Here’s a section from the last chapter:
Of the mystics in the history of the church, many like Brother Lawrence spent a great deal of time meditating on the crucifixion. In the climax of the great twenty-eight-day retreat called the Spiritual Exercises of Saint Ignatius, the person on retreat meditates on Jesus being crucified, even having an imaginary conversation with Jesus as he hangs on the cross. While this may strike our modern sensibilities as gruesome or strange, now that we’ve come to see the humility of God on display in Jesus and the solidarity that God showed to humankind, we can understand how the cross can become a peaceful meditation, the moment of God’s ultimate presence with us.
The English mystic Julian of Norwich also meditated on the crucifixion. She dared not look up from the cross, she said, “For I knew that whilst I looked at the cross I was secure and safe.” When she looked at Jesus on the cross, she experienced God’s presence. It is ironic: looking into the eyes of a man being executed and feeling peace, safety, security, even tranquility. But it is possible because the crucifixion is God’s ultimate act of love.

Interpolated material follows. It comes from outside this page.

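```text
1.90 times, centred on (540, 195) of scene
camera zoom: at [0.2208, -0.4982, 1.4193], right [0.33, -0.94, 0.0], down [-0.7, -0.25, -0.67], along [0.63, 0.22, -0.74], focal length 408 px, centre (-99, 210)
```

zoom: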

We have something to learn from these old mystics. The crucifixion is a source of peace. It’s a magnet that draws us into the all-encompassing love of God. It’s a mirror that shows us the result of all our violent tendencies. It’s a spark that relights the flame of divinity within us. It’s a symbol of God’s victory over the forces that oppress us.
We look into the eyes of the dying savior knowing that in him, God performed the ultimate act of humility. In the abandonment of Jesus’ cry, God experienced the godforsakenness that every human feels. And a new bond was formed between God and humanity – a bond that is now cemented by God’s Holy Spirit.
I like this book. The author does show some drawbacks with the Payment Model of Jesus’ death, but I don’t think this book is primarily about showing drawbacks. It’s about shining a light on the cross, about thinking deeply about the cross and what it means about God, what it means about Jesus, what it means for us spiritually, and how it’s all about love.